The Russian Ministry of Foreign Affairs’ website is normally a pretty sedate read.

Visitors see an imposing image of the Ministry’s famous Stalin-era Moscow headquarters below which usually run dry reports on the latest work of Russia’s foreign ministers and diplomats.

On Friday, things were unexpectedly different.

“Comrades! We interrupt regular scheduled Russian Foreign Affairs Website programming to bring you the following important message,” began a proclamation in English on the home page.

The message mentioned that day’s huge DDoS on DNS provider, Dyn:

It doesn’t matter whether it’s you and China, you and North Korea, or you and some random group calling themselves ‘New World Hacking’ – it’s still a pathetic flex.

Then, to the point:

Knock it off. You may be able to push around nations around you, but this is America. Nobody is impressed.

Now, get to your room. Before I lose my temper.

The “I” in this case is a hacker called Jester, aka the the “Batman of the internet”. According to the FBI, this is a figure previously blamed for attacks on sites that pushed anti-American Jihadist propaganda.

It’s the sort of prank defacement of an obscure government website that would barely be noticed on most days, but these are not most days.

The Russian Foreign Ministry was not amused but claimed the attack affected an old version of the official site.

Maria Zakharova of Russia’s Ministry of Foreign Affairs said in a Russian-language response on Facebook quoted by the International Business Times:

Specialists are working out what happened. If they establish there was hacking by Americans, even of a resource that wasn’t working, this is far from pleasant.

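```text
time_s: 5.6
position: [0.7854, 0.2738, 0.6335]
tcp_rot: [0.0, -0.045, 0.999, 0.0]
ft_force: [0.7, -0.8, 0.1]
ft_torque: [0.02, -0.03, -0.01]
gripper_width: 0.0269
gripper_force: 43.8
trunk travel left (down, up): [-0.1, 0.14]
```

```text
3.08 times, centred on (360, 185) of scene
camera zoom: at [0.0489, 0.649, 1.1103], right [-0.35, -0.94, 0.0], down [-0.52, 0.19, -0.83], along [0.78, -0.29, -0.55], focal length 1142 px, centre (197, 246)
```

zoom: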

Zakharova added that, it is as if:

[A] cyber-machine of destruction has started acting.

Leaving aside the geopolitics of a self-styled US hacker attacking a Russian Government website (an entire topic these days) two intrigues emerge from the attack.

The first is that, surprisingly, website defacements still have currency.

Defacements are a basic kind of hack, often targeting weak logins or site vulnerabilities, that were all the rage about five or six years ago. Then, as the volume of defacements surged and security was tightened up, people stopped paying attention.

A notable exception to this rule was an attack by defacement specialists The Syrian Electronic Army (SEA) in late 2014 that managed to redirect hundreds of well-known websites after breaching DNS provider Gigya.

This wasn’t classic defacement but it performed the same function of hijacking trusted websites for propaganda purposes.

Friday’s attack perhaps marks the moment defacement as a way of attracting attention started working again. It could be timing – the US and Russia are at each other’s throats over numerous issues and old-fashioned symbolic slights are once again newsworthy.

The second is the Jester.

Attacks driven by the ideas and grudges of an individual (assuming Jester is an individual) willing to boast about his or her exploits aren’t common.

Jester was directly referenced in the US TV Show, Mr Robot, which follows the hacking exploits of a Jester-like character, Elliot Alderson. Being mentioned in hit TV show must feel like importance of zeitgeist-level proportions.

The entangling of real-world events with fiction sounds like poetic prophecy: nobody knows what is going on any more but we can always wait for the next episode to reveal a little more of an unsolvable mystery.


8 Comments

Nothing was defaced. You guys should be embarrassed to be promoting this con artist.

Reply

If I send someone to a URL that appears to be on your server, that shows up in the address bar as being on your server, and actually *IS* on your server, and your server sends back a page showing my modifications mixed in with your official content…

…then saying that’s not a defacement is like saying that I haven’t defaced your car if I slap a derogatory sticker on your windscreen instead of painting it on.

Apparently this was a cross-site scripting (or cross-site content injection) vulnerability that was exploited to trick the server into sending back compromised content. Insisting that this isn’t defacement sounda to me like saying than a program isn’t really malware if the user has to open an attachment first – a bit of a semantic dance that is cold comfort to the victim.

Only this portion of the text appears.